(Problem to work on) The listing beneath should be written out in full, exactly as shown.

(Record set)
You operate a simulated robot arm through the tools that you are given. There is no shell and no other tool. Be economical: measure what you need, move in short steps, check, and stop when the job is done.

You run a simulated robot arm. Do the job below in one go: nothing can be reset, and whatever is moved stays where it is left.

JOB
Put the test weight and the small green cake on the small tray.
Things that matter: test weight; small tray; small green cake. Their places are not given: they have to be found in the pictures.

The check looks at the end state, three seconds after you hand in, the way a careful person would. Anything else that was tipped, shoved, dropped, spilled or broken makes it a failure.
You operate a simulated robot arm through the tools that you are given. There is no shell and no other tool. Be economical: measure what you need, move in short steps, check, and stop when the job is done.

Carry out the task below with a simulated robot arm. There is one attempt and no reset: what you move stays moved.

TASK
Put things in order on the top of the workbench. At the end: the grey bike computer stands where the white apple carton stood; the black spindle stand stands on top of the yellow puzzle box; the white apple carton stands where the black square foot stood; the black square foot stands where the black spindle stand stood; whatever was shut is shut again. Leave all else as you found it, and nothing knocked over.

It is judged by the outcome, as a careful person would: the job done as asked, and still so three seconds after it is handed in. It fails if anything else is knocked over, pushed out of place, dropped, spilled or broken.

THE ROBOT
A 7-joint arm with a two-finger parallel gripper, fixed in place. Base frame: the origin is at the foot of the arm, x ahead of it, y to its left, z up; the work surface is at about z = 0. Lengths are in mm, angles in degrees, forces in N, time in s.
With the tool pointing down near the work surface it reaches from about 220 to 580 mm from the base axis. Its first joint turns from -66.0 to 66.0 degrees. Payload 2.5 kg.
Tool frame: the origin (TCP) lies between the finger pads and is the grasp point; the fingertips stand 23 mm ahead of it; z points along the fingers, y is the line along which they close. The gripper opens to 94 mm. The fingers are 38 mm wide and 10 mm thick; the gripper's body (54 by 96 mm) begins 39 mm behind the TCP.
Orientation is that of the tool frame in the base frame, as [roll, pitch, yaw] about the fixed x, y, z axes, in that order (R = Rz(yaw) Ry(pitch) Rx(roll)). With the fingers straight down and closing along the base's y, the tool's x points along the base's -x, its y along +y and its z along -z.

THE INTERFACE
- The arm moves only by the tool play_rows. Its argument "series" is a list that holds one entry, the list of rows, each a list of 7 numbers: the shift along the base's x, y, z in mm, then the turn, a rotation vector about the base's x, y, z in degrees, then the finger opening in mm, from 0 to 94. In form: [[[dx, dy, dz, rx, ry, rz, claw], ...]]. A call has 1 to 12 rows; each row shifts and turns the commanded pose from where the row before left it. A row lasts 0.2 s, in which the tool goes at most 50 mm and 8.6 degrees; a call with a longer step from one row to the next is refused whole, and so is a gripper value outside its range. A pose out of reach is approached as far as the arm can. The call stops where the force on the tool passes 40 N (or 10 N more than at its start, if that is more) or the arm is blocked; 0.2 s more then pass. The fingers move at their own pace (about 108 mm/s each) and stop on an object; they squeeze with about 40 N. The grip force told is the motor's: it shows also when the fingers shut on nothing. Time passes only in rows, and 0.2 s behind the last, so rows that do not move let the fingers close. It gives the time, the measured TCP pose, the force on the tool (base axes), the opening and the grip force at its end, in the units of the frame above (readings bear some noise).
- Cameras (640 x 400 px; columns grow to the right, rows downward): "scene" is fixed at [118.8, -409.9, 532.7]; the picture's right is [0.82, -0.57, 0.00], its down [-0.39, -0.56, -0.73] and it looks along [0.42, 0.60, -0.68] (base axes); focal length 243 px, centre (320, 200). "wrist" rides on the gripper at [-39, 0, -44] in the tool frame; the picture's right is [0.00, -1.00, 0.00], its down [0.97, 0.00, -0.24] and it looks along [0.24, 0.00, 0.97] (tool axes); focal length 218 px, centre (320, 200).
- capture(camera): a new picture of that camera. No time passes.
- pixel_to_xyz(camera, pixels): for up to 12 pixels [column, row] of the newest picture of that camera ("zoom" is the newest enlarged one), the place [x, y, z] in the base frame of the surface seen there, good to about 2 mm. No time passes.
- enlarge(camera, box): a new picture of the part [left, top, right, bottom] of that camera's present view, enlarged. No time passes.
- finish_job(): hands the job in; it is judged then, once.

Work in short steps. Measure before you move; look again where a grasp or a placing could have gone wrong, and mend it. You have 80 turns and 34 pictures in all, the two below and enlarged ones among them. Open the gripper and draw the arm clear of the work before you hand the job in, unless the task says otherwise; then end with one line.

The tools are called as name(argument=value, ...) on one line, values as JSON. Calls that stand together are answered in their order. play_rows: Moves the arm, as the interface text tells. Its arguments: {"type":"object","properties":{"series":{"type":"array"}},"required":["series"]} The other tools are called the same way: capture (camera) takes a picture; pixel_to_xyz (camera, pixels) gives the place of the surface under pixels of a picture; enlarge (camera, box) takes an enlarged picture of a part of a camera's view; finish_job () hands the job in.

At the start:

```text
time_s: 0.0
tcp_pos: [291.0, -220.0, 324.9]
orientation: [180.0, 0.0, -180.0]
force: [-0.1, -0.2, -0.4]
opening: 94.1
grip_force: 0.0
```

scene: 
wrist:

(Response)
You operate a simulated robot arm through the tools that you are given. There is no shell and no other tool. Be economical: measure what you need, move in short steps, check, and stop when the job is done.

You run a simulated robot arm. Do the job below in one go: nothing can be reset, and whatever is moved stays where it is left.

JOB
Put the test weight and the small green cake on the small tray.
Things that matter: test weight; small tray; small green cake. Their places are not given: they have to be found in the pictures.

The check looks at the end state, three seconds after you hand in, the way a careful person would. Anything else that was tipped, shoved, dropped, spilled or broken makes it a failure.
You operate a simulated robot arm through the tools that you are given. There is no shell and no other tool. Be economical: measure what you need, move in short steps, check, and stop when the job is done.

Carry out the task below with a simulated robot arm. There is one attempt and no reset: what you move stays moved.

TASK
Put things in order on the top of the workbench. At the end: the grey bike computer stands where the white apple carton stood; the black spindle stand stands on top of the yellow puzzle box; the white apple carton stands where the black square foot stood; the black square foot stands where the black spindle stand stood; whatever was shut is shut again. Leave all else as you found it, and nothing knocked over.

It is judged by the outcome, as a careful person would: the job done as asked, and still so three seconds after it is handed in. It fails if anything else is knocked over, pushed out of place, dropped, spilled or broken.

THE ROBOT
A 7-joint arm with a two-finger parallel gripper, fixed in place. Base frame: the origin is at the foot of the arm, x ahead of it, y to its left, z up; the work surface is at about z = 0. Lengths are in mm, angles in degrees, forces in N, time in s.
With the tool pointing down near the work surface it reaches from about 220 to 580 mm from the base axis. Its first joint turns from -66.0 to 66.0 degrees. Payload 2.5 kg.
Tool frame: the origin (TCP) lies between the finger pads and is the grasp point; the fingertips stand 23 mm ahead of it; z points along the fingers, y is the line along which they close. The gripper opens to 94 mm. The fingers are 38 mm wide and 10 mm thick; the gripper's body (54 by 96 mm) begins 39 mm behind the TCP.
Orientation is that of the tool frame in the base frame, as [roll, pitch, yaw] about the fixed x, y, z axes, in that order (R = Rz(yaw) Ry(pitch) Rx(roll)). With the fingers straight down and closing along the base's y, the tool's x points along the base's -x, its y along +y and its z along -z.

THE INTERFACE
- The arm moves only by the tool play_rows. Its argument "series" is a list that holds one entry, the list of rows, each a list of 7 numbers: the shift along the base's x, y, z in mm, then the turn, a rotation vector about the base's x, y, z in degrees, then the finger opening in mm, from 0 to 94. In form: [[[dx, dy, dz, rx, ry, rz, claw], ...]]. A call has 1 to 12 rows; each row shifts and turns the commanded pose from where the row before left it. A row lasts 0.2 s, in which the tool goes at most 50 mm and 8.6 degrees; a call with a longer step from one row to the next is refused whole, and so is a gripper value outside its range. A pose out of reach is approached as far as the arm can. The call stops where the force on the tool passes 40 N (or 10 N more than at its start, if that is more) or the arm is blocked; 0.2 s more then pass. The fingers move at their own pace (about 108 mm/s each) and stop on an object; they squeeze with about 40 N. The grip force told is the motor's: it shows also when the fingers shut on nothing. Time passes only in rows, and 0.2 s behind the last, so rows that do not move let the fingers close. It gives the time, the measured TCP pose, the force on the tool (base axes), the opening and the grip force at its end, in the units of the frame above (readings bear some noise).
- Cameras (640 x 400 px; columns grow to the right, rows downward): "scene" is fixed at [118.8, -409.9, 532.7]; the picture's right is [0.82, -0.57, 0.00], its down [-0.39, -0.56, -0.73] and it looks along [0.42, 0.60, -0.68] (base axes); focal length 243 px, centre (320, 200). "wrist" rides on the gripper at [-39, 0, -44] in the tool frame; the picture's right is [0.00, -1.00, 0.00], its down [0.97, 0.00, -0.24] and it looks along [0.24, 0.00, 0.97] (tool axes); focal length 218 px, centre (320, 200).
- capture(camera): a new picture of that camera. No time passes.
- pixel_to_xyz(camera, pixels): for up to 12 pixels [column, row] of the newest picture of that camera ("zoom" is the newest enlarged one), the place [x, y, z] in the base frame of the surface seen there, good to about 2 mm. No time passes.
- enlarge(camera, box): a new picture of the part [left, top, right, bottom] of that camera's present view, enlarged. No time passes.
- finish_job(): hands the job in; it is judged then, once.

Work in short steps. Measure before you move; look again where a grasp or a placing could have gone wrong, and mend it. You have 80 turns and 34 pictures in all, the two below and enlarged ones among them. Open the gripper and draw the arm clear of the work before you hand the job in, unless the task says otherwise; then end with one line.

The tools are called as name(argument=value, ...) on one line, values as JSON. Calls that stand together are answered in their order. play_rows: Moves the arm, as the interface text tells. Its arguments: {"type":"object","properties":{"series":{"type":"array"}},"required":["series"]} The other tools are called the same way: capture (camera) takes a picture; pixel_to_xyz (camera, pixels) gives the place of the surface under pixels of a picture; enlarge (camera, box) takes an enlarged picture of a part of a camera's view; finish_job () hands the job in.

At the start:

```text
time_s: 0.0
tcp_pos: [291.0, -220.0, 324.9]
orientation: [180.0, 0.0, -180.0]
force: [-0.1, -0.2, -0.4]
opening: 94.1
grip_force: 0.0
```

scene: 
wrist:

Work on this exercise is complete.